== Excerpt

L’exemple de Vandersteen, qu’il faudrait compléter au
moins par celui de Bob De Moor, bras droit flamand
d’Hergé, et de celui de Morris, père spirituel flamand de
Lucky Luke, est révélateur à bien des égards. Attirés par
les débouchés du marché francophone, bien des auteurs
flamands ont en effet commencé à produire en français,
par exemple à l’aide d’un scénariste francophone, et à
chaque fois les phénomènes d’occultation et d’acculturation ont été intenses et systématiques. Pour devenir
belge, c’est-à-dire franco-belge, à la fois écrite en français
et destinée au double marché belge et français, la bande
dessinée flamande a dû se couper de ses traits les plus
spécifiques. Or certains de ces traits étaient liés justement à ce qui faisait le plus défaut du côté francophone
belge : une présence marquée des « lieux » et de la géographie sociale et humaine, l’inscription sans ambages
des questions politiques du jour (et de l’histoire en
général), un ton populaire et l’emploi d’un langage parlé
très dialectisant mais non parodique (même à un
moment où la promotion sociale ne passait plus seulement par l’adoption du français mais aussi par celle du
néerlandais standard).

====

Short exercise
Set down the excerpt once more as it stands.

== Data segment

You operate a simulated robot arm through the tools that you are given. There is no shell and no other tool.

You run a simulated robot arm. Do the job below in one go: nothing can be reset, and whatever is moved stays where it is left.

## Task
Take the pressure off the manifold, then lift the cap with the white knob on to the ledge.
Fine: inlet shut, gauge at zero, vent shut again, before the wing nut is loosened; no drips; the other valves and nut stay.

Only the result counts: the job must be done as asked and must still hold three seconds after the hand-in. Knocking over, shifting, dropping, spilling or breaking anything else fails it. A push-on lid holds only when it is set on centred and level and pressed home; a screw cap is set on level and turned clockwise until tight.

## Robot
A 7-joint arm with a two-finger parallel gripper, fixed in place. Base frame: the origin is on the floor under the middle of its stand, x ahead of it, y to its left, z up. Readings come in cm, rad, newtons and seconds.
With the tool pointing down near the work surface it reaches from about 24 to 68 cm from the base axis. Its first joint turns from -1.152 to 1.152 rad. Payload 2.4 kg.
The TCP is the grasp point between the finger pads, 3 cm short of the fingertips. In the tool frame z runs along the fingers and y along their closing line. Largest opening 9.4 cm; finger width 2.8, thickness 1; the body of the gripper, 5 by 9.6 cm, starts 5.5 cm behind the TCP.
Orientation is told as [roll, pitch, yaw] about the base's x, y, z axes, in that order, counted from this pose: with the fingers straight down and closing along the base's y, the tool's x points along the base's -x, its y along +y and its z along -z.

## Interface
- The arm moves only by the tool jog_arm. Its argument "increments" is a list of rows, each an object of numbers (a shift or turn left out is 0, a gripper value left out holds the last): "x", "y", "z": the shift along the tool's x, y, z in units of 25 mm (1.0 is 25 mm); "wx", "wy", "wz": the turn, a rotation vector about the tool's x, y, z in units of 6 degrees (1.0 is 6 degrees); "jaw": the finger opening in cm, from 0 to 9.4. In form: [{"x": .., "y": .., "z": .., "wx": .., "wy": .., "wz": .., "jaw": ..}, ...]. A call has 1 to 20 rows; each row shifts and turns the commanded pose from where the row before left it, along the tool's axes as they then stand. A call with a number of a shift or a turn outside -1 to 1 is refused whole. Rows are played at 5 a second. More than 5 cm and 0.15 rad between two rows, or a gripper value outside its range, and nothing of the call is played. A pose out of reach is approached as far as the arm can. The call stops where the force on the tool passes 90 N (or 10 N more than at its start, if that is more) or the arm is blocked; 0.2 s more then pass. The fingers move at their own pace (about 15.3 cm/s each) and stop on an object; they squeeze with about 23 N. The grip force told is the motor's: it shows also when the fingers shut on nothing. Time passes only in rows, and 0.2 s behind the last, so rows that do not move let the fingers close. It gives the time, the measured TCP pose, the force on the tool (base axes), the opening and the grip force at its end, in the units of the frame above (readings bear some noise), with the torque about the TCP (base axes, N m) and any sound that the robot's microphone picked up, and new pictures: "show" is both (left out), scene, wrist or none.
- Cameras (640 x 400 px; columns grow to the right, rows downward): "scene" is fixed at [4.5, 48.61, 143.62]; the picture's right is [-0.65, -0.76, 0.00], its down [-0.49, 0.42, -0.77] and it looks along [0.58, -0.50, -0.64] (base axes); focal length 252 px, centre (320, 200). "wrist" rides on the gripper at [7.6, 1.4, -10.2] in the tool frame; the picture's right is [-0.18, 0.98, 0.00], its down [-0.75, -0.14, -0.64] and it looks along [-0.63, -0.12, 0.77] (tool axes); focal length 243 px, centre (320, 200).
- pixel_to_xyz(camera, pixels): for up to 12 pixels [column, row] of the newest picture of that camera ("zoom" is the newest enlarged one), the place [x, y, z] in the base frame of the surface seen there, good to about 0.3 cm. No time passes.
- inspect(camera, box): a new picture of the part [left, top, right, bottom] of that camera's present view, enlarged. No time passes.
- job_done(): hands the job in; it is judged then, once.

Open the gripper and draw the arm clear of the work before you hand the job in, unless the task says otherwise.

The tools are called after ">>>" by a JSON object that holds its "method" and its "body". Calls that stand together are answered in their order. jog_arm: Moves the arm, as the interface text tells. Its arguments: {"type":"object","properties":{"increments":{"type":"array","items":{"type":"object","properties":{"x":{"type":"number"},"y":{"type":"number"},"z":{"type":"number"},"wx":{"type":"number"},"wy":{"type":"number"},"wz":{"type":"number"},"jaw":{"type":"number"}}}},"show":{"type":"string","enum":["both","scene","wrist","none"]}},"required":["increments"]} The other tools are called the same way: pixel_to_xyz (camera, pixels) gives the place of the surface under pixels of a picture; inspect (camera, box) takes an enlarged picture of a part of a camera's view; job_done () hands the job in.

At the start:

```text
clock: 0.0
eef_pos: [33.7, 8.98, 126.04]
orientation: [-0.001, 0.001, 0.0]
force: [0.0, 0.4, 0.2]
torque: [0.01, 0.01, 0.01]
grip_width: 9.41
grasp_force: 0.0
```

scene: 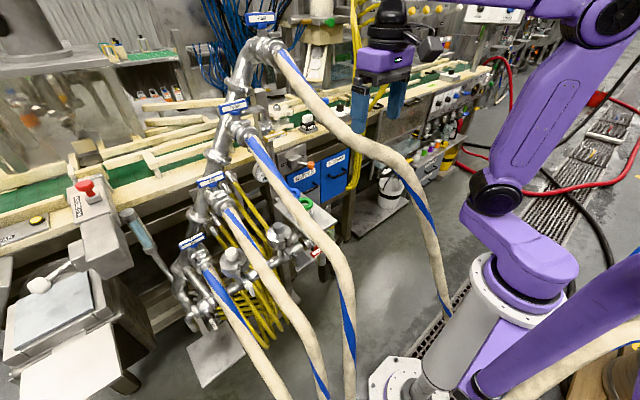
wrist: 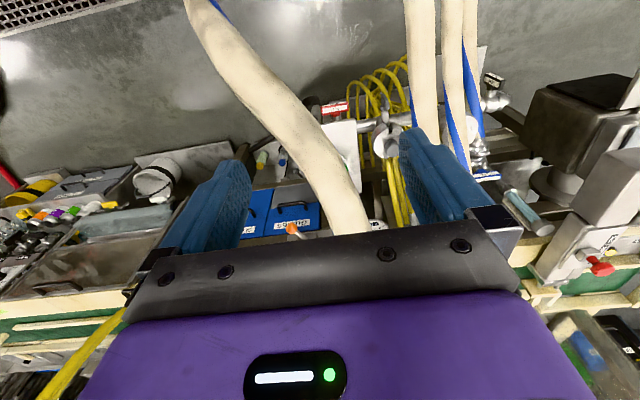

====

Response to this exercise
L’exemple de Vandersteen, qu’il faudrait compléter au
moins par celui de Bob De Moor, bras droit flamand
d’Hergé, et de celui de Morris, père spirituel flamand de
Lucky Luke, est révélateur à bien des égards. Attirés par
les débouchés du marché francophone, bien des auteurs
flamands ont en effet commencé à produire en français,
par exemple à l’aide d’un scénariste francophone, et à
chaque fois les phénomènes d’occultation et d’acculturation ont été intenses et systématiques. Pour devenir
belge, c’est-à-dire franco-belge, à la fois écrite en français
et destinée au double marché belge et français, la bande
dessinée flamande a dû se couper de ses traits les plus
spécifiques. Or certains de ces traits étaient liés justement à ce qui faisait le plus défaut du côté francophone
belge : une présence marquée des « lieux » et de la géographie sociale et humaine, l’inscription sans ambages
des questions politiques du jour (et de l’histoire en
général), un ton populaire et l’emploi d’un langage parlé
très dialectisant mais non parodique (même à un
moment où la promotion sociale ne passait plus seulement par l’adoption du français mais aussi par celle du
néerlandais standard).